Reacciones de metátesis e hidrotiolación como herramientas sintéticas para la obtención de compuestos con interés biológico

Abstract

This thesis is focused on the study of reactivity of unsaturated systems, both alkenes and alkynes, to provide other more complex systems with a biological interest. For this purpose, metathesis and hydrothiolation reactions have been used as key steps. In the first part of this report, we performed a thorough study of the metathesis reaction on 7-azanorbornene systems. Ring rearrangement metathesis (RRM) in N-acyl-1-substituted-7-azanorbornene derivatives was carried out in different reaction conditions to achieve bicyclic lactams and a novel spirocyclic system with pyrrolizidine, indolizidine and pyrrole[1,2a]azepine substructures. In the second part, we applied the cross metathesis reaction (CM) to obtain a family of neoglycoaminoacid derivatives with a linker, which is generated in the CM process, and used to separate the sugar moiety of the amino acid residue. The conformational analysis of these new neoglycoconjugates showed the high flexibility of the carbohydrate moiety in comparison to the more restricted spatial arrangement of these carbohydrates in natural glycoaminoacids.
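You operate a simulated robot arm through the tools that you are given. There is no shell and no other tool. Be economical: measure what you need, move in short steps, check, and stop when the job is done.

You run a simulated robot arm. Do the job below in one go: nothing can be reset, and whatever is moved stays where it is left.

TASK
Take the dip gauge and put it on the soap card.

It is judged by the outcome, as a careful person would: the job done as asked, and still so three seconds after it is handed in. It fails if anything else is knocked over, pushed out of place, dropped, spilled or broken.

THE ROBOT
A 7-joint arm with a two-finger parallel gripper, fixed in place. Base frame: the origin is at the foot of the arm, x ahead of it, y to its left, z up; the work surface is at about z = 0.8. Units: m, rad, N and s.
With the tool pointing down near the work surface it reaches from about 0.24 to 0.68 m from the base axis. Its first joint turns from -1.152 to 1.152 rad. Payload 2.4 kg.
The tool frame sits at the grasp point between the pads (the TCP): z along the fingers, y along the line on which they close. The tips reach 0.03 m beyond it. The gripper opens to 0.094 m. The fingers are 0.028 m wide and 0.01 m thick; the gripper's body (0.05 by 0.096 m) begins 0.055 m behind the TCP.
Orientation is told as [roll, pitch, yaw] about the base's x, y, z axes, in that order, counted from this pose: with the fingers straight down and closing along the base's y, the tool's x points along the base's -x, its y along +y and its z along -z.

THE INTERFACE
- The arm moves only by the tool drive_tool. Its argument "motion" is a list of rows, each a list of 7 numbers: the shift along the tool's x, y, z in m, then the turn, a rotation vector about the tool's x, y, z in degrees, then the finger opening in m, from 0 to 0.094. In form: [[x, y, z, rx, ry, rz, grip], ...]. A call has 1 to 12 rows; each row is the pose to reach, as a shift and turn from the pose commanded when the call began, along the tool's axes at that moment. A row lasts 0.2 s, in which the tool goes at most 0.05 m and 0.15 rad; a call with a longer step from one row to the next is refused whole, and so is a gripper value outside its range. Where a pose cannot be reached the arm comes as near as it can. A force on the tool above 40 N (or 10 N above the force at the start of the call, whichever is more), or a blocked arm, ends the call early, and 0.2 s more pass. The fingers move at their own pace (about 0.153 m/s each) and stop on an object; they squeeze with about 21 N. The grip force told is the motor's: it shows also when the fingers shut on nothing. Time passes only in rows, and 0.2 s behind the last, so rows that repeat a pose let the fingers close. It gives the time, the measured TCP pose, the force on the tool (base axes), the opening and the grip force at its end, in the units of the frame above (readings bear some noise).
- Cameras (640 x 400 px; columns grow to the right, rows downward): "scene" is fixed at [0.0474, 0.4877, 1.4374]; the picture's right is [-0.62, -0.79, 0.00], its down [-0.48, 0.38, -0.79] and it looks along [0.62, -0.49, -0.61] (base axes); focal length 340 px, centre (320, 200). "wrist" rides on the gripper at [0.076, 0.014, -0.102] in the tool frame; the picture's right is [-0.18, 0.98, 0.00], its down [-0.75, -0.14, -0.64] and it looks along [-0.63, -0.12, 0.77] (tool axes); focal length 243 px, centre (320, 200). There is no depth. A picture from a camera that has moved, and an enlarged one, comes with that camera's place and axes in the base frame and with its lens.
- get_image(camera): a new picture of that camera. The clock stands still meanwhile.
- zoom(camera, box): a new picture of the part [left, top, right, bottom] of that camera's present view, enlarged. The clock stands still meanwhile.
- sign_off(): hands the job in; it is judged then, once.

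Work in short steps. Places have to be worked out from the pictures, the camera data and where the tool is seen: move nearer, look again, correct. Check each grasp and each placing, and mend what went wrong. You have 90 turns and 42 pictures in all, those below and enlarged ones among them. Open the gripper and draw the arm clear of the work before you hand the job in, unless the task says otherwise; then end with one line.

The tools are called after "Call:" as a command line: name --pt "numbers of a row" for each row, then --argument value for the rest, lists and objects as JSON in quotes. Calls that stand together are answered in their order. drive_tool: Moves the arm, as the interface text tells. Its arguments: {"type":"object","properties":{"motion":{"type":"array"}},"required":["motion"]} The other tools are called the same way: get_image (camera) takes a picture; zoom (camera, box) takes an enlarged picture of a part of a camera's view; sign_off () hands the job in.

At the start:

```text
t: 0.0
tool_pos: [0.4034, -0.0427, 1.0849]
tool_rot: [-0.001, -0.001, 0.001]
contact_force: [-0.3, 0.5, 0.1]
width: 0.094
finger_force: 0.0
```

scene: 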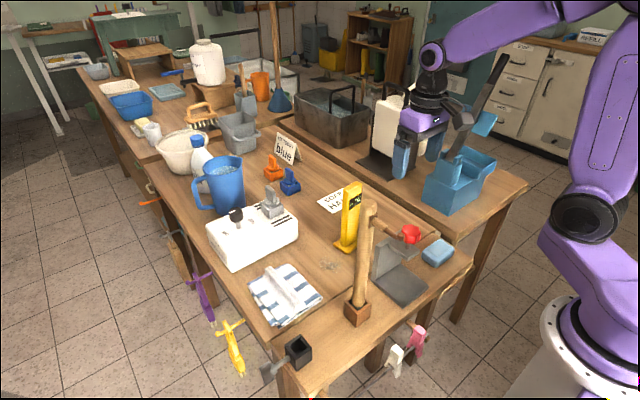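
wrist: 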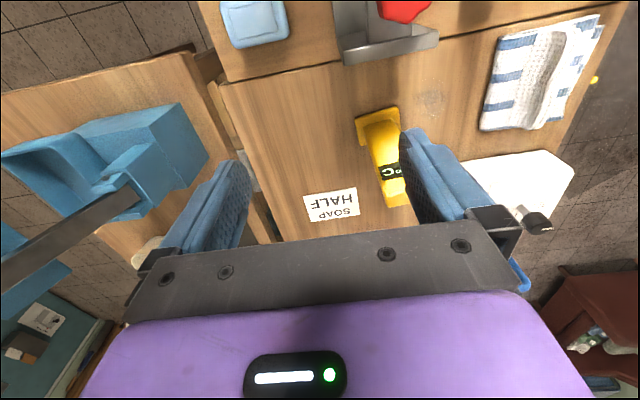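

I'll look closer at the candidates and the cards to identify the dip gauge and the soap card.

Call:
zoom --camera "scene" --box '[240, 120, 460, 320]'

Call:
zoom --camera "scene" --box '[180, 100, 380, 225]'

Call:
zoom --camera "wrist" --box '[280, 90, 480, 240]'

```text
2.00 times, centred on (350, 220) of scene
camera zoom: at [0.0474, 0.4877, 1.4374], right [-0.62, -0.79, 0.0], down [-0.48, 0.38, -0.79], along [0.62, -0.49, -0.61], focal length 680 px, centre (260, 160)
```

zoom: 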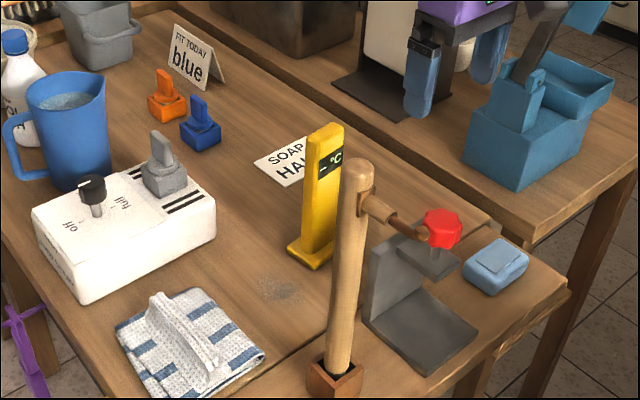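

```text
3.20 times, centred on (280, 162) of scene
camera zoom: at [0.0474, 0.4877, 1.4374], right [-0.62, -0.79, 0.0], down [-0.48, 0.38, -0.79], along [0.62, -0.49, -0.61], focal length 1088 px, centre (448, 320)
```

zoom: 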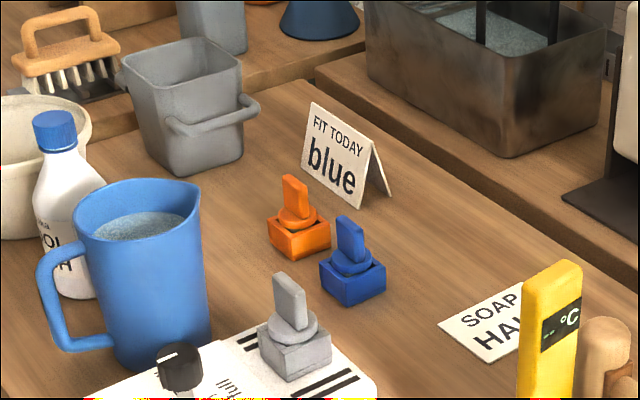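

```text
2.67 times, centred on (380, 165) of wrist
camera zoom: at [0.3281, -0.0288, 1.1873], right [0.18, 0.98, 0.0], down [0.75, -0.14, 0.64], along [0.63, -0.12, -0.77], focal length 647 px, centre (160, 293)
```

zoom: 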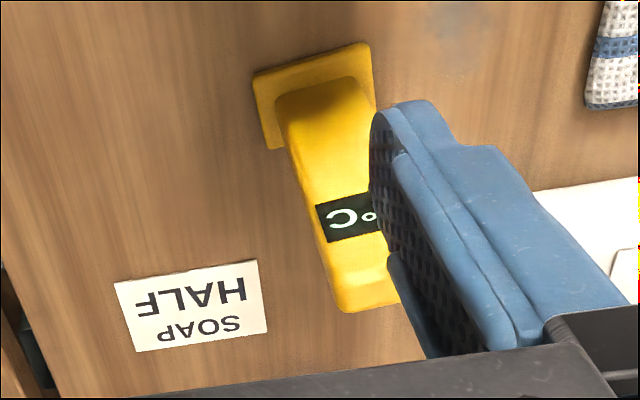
Having in mind we were unable to make use of CM reaction employing N-acetyl-D-galactosamine (GalNAc), we decided to create the linker from hydrothiolation reaction, applied to alkenes (TEC) and alkynes (TYC). Depending on starting materials, the final compound can present one or two sugars on the side chain of the amino acid. Afterwards, these neoglycoaminoacids have been incorporated into an epitope of recognition of a mucin-like glycoprotein (MUC1) with the APDTRP sequence. Sugar moieties linked to backbone were not able to fix a specific conformation, as it was deduced from conformational analysis. Additionally, affinity studies between lectins and the neoglycoconjugates with a sole carbohydrate were carried out, showing that the new elongated compounds had a similar behavior than the observed in the natural epitope of serine. Finally, we were able to elucidate the X-ray structure of one of our neoglycopeptides associated with the scFV fragment of SM3 antibody.